BEGIN PROVIDED MATERIAL

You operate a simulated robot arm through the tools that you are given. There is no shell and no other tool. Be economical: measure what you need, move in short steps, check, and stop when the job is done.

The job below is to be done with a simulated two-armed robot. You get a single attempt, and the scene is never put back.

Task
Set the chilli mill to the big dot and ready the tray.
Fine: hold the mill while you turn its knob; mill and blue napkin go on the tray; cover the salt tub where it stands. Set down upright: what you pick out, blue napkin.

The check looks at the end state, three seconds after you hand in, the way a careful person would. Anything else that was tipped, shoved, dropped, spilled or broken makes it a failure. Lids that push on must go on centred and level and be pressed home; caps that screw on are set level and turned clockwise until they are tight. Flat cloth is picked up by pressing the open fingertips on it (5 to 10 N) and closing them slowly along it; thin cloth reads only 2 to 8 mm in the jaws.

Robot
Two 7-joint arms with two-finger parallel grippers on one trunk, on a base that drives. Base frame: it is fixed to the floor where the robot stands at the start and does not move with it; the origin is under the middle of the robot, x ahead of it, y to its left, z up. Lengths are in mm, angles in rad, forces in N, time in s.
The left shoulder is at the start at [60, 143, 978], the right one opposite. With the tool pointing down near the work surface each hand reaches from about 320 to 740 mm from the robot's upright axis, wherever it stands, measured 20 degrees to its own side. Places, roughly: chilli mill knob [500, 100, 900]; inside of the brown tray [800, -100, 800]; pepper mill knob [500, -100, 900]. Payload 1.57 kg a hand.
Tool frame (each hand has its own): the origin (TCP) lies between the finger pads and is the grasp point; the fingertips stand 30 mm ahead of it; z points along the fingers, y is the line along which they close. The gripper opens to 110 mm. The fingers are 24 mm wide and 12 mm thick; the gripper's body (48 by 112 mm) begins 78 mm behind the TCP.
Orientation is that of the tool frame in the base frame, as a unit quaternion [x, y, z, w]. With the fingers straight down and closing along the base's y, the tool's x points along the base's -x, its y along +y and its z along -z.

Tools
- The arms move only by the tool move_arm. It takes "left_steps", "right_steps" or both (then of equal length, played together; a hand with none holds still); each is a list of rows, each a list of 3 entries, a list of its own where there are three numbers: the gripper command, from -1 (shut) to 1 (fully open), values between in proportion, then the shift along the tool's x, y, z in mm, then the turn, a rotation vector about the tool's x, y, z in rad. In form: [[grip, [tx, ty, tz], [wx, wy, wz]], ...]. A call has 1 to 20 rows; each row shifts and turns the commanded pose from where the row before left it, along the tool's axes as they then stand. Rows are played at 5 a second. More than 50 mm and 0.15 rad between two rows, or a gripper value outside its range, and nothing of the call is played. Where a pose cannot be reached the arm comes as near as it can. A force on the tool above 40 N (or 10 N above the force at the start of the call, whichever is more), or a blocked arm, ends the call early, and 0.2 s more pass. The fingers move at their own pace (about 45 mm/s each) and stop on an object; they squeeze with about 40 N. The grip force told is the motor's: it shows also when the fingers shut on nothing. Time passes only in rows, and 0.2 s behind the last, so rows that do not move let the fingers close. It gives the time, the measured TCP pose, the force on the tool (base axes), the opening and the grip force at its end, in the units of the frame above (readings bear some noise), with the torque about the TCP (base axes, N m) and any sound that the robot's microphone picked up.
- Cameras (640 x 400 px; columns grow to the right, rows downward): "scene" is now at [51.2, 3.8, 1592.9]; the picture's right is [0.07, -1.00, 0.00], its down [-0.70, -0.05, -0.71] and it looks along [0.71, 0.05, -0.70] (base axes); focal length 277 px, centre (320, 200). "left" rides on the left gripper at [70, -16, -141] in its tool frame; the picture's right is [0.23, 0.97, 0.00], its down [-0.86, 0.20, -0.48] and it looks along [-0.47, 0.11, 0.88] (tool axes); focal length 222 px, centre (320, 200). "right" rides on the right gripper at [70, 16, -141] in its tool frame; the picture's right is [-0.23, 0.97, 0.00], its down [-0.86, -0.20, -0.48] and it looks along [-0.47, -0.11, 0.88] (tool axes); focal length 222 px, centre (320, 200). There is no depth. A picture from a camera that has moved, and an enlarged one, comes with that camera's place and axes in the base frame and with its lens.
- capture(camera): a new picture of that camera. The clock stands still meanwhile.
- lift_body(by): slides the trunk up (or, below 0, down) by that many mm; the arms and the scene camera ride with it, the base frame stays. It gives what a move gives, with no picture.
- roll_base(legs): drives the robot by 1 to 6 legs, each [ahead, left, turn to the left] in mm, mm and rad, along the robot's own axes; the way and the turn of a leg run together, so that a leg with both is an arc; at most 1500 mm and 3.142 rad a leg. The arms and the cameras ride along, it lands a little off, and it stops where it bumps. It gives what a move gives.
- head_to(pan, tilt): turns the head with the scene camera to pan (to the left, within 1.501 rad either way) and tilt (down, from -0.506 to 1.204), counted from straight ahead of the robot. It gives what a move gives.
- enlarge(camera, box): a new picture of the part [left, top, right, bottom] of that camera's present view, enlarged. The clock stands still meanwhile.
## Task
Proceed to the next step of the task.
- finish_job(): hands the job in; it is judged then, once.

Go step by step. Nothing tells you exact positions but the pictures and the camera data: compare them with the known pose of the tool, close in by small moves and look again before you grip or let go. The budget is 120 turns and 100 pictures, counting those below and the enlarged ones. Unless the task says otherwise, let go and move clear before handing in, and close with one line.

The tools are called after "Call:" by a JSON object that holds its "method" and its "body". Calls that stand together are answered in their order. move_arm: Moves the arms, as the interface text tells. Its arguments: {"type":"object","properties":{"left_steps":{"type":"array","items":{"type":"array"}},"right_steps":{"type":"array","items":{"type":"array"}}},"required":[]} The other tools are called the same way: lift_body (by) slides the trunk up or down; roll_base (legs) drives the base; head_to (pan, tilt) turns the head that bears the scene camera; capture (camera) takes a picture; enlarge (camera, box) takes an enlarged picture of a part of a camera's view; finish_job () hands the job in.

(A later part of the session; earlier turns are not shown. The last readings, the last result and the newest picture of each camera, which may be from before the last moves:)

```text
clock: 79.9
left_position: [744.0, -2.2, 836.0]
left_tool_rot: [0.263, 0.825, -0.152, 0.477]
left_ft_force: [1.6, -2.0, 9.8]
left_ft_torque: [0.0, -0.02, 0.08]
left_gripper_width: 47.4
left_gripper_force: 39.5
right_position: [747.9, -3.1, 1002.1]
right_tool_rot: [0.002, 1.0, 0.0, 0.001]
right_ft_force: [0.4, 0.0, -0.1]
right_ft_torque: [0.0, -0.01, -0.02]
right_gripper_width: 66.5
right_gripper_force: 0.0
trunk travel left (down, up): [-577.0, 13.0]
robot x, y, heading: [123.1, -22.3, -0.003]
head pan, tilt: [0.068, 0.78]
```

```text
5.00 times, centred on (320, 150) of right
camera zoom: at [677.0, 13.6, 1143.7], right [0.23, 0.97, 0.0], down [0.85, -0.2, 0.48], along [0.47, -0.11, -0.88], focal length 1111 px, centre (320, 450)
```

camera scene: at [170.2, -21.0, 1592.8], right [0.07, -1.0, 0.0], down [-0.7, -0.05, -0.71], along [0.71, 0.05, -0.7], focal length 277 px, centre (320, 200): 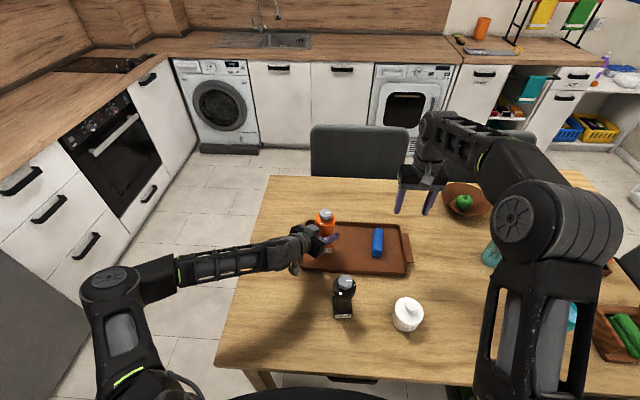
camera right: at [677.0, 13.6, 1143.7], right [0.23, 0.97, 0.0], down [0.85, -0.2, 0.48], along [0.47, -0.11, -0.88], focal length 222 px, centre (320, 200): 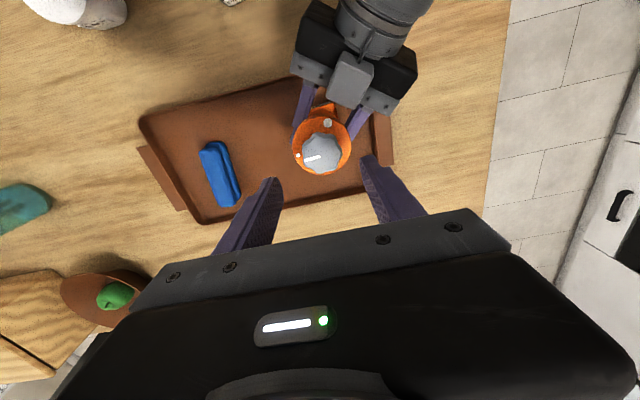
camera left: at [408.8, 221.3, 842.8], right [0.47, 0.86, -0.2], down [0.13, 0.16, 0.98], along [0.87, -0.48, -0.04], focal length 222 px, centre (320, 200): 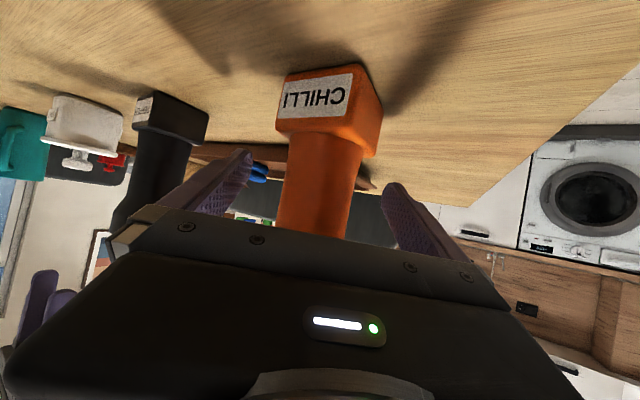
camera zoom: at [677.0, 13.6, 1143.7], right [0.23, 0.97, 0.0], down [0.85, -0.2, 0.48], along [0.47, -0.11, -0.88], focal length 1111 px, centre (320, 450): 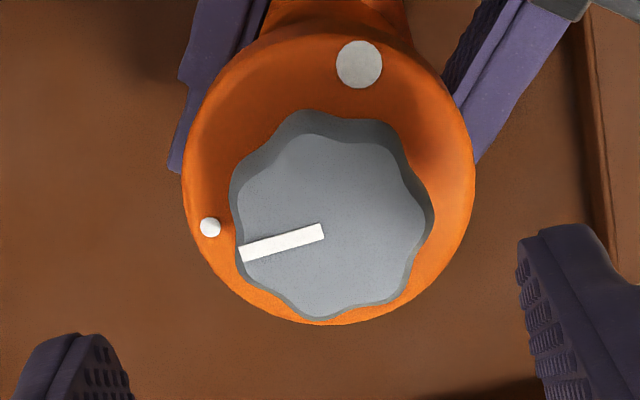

END PROVIDED MATERIAL
BEGIN SOURCE DOCUMENT

Jeff

Transverse Rotor UAV: Bell-Hiller CONCEPT



I have been moving forward with my project to build a transverse rotor UAV. Here is a quick overview of this Bell-Hiller concept. (Oh, btw this is only a quick sketch done in Google Sketchup, it isn't totally to scale nor have I drawn in the entire structure)


1) Single brushless motor will drive conter-rotating rotors
2) CCPM swash plate will provide additional level of control including roll-control w/o gyroscopic affects.
3) I am using a Bell-Hiller mixing instead of mounting rotors directly to motors (no swash or flybar) and using large servos to control pitch and roll. This will allow for added inherent stability, and I will be able to use much smaller servos

Next step is to verify this design with the community (you), decide how much I can buy off the shelf vs how much I need to build myself, and then start building and working on the electronics portion. As soon as I know how many servos/sensors I'll need, I'll choose a microcontroller and start that parallel project. Stay tuned, I've told too many people about this project to give up now... :-)


Views: 67

Knuckles904 Comment by Knuckles904 on February 7, 2010 at 1:36pm
any idea what size/scale? the size you pick for the rotor heads will make a lot of difference in the overall price. I would recommend using 450 size (t-rex) knockoffs as theyre about as cheap as you can find anywhere and very good quality nonetheless.
Zane the brain Comment by Zane the brain on February 7, 2010 at 1:37pm
you could probably just salvage old parts from r/c helicopters
Mike Comment by Mike on February 7, 2010 at 1:47pm
There are a variety of Chinook type RC models of helis around now. Some with co-axial rotors and others with single rotors, albeit a lot more expensive. I would suggest taking a look at these and there might be an easy candidate to hack into. The stabilisation is going to be one of your biggest challenges and experimenting with helis is not at all cheap - it takes a lot of passion and cash - it is as destructive as a mistress! I would suggest that working on the electronics and coding be way up front and use a hacked RTF heli to use as a cheap test bed.

END SOURCE DOCUMENT

▶ **WORK REQUIRED**: Please continue the source document.

▶ **ANSWER BELOW**:
My two Kwanzas...
Jack Crossfire Comment by Jack Crossfire on February 7, 2010 at 4:42pm
The T-Rex 450 rotor head is what most people use for this. It was under $200 last year & can be converted to flybarless. Since modern gyros are free, most people don't bother with bell hiller mixing anymore.
Jeff Comment by Jeff on February 7, 2010 at 10:50pm
the body is 7" wide and so overall ~10in, however I'm still trying to further scale it down. I'm trying to get this to 8 x 8 x 2.5in total .

I'm using flybars because I fear that as I shrink this platform, it will require very sensitive servos and high i/o bandwidth sensors to stay autonomously stable. I have a blade msr and I was thinking of maybe modifying a set of msr rotor heads to ccpm.

Add a basic 3axis accelerometer under each prop, a digital compass and gyroscope for stabilization, and many long nights programming, and I think I can make this a rather stable sub micro VTOL. I'm not sure I want to rely on sensors for the whole route.

thanks for the advice guys, I agree this is a major project! I hope to do it right the first time...so keep your comments coming I appreciate it. I'll be sure to share the progress I make.
Mark Colwell Comment by Mark Colwell on February 7, 2010 at 11:18pm
Think about a T-rex 500 size platform, It would be more stable and easily carry your multiple cpus sensors and video, good parts are available etc..
Knuckles904 Comment by Knuckles904 on February 8, 2010 at 1:21am
As cheap as they come, $37 for full trex 450 clone:
Jeff Comment by Jeff on February 8, 2010 at 8:02am
the t rex 500 is nearly 35" in length. I'm shooting for 8". Am I going in the completely wrong direction, thinking that I can reap the benefits of inherent stability for such a small platform?
Mark Colwell Comment by Mark Colwell on February 8, 2010 at 9:13am
With collective pitch helicopters, I found that smaller was twitchy, no hands-off hover, but with larger choppers the inertia helps to stabilize chopper allowing 5-10 second of hands free hovering. 500 plastic Clones are $68 Also micro choppers are harder to work on, more susceptible to crash damage.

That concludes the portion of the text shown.